Large amounts of discarded shells, left in mounds along the coast by early Indian communities, often provide clear evidence of the people who once inhabited the region that became North Carolina. Shellfish were an abundant food source for Native Americans. Shell mounds have been found composed almost entirely of oyster shells (the Cape Creek site on Hatteras Island) or clam and mussel shells (archaeological sites along the Pamlico River). Archaeologists have determined that the creation of these shell mounds began more than 1,000 years ago; it is suggested that the mounds are evidence of seasonal subsistence camps. Sites such as those found on Colington and Roanoke Islands are thought to be primarily shellfish collecting camps. From these shell mounds, archaeologists have concluded that these native peoples were hunter-fisher-gatherers living off what the land afforded. Although the sites appear to have been largely based on the accumulated shells, they were probably occupied for only one season by a few extended families.
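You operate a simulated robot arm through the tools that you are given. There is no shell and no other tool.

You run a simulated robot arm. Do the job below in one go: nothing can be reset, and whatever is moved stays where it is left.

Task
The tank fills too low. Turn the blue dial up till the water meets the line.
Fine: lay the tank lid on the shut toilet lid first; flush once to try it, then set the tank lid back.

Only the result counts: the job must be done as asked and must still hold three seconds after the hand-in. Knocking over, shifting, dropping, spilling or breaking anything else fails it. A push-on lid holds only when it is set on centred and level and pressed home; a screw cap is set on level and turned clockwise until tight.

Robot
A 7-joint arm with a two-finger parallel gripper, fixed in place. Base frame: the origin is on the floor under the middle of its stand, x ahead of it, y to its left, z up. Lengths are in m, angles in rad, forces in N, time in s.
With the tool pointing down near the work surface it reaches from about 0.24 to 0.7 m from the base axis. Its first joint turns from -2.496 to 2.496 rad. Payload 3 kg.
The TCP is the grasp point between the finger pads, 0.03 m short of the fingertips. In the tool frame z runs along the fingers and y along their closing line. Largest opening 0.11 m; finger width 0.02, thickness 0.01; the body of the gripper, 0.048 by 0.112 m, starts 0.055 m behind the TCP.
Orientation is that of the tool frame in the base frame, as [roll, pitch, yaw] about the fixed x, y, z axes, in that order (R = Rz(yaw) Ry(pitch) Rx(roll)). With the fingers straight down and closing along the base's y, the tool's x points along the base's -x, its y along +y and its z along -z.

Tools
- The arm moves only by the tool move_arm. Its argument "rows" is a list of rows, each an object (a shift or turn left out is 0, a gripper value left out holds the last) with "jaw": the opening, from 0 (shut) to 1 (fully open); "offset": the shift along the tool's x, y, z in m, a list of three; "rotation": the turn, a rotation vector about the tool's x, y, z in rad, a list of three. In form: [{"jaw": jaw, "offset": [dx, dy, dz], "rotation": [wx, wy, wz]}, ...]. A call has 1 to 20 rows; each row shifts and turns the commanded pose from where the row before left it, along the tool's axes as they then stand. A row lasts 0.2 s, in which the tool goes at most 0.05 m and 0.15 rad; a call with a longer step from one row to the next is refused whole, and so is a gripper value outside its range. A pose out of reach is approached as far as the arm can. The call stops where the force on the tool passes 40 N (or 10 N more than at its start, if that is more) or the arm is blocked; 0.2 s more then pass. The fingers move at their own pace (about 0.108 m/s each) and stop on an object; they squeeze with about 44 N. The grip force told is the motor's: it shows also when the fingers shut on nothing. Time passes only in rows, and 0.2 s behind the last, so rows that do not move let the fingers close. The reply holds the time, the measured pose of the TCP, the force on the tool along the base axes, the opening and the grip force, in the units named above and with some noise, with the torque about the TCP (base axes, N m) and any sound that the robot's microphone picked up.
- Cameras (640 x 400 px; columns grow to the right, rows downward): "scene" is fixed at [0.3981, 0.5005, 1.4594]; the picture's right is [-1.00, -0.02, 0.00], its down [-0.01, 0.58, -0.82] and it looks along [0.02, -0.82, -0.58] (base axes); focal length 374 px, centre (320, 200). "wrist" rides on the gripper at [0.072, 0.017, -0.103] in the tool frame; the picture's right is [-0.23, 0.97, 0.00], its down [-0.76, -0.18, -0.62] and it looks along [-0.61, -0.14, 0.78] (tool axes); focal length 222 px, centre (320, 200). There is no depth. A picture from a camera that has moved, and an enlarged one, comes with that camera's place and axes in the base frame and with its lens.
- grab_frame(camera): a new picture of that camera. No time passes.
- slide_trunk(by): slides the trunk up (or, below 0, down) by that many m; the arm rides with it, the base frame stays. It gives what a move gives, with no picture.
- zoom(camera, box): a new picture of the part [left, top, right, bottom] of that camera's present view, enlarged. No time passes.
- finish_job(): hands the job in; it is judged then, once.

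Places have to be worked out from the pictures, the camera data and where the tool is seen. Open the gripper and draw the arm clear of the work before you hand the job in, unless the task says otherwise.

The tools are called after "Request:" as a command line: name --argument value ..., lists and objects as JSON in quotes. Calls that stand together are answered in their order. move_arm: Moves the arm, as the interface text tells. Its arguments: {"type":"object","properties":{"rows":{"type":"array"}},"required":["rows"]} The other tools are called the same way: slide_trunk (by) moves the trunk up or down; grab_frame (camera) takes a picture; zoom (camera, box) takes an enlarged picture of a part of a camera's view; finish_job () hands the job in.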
Inland ravine shell mound sites have the same subsistence pattern but reflect adaptations to shellfish species of the river environment.

References:

William G. Haag, The Archaeology of Coastal North Carolina (1956).

Mark A. Mathis and Jeffrey Crow, eds., The Prehistory of North Carolina: An Archaeological Symposium (1983).

H. Trawick Ward and R. P. Stephen Davis Jr., Time before History: The Archaeology of North Carolina (1999).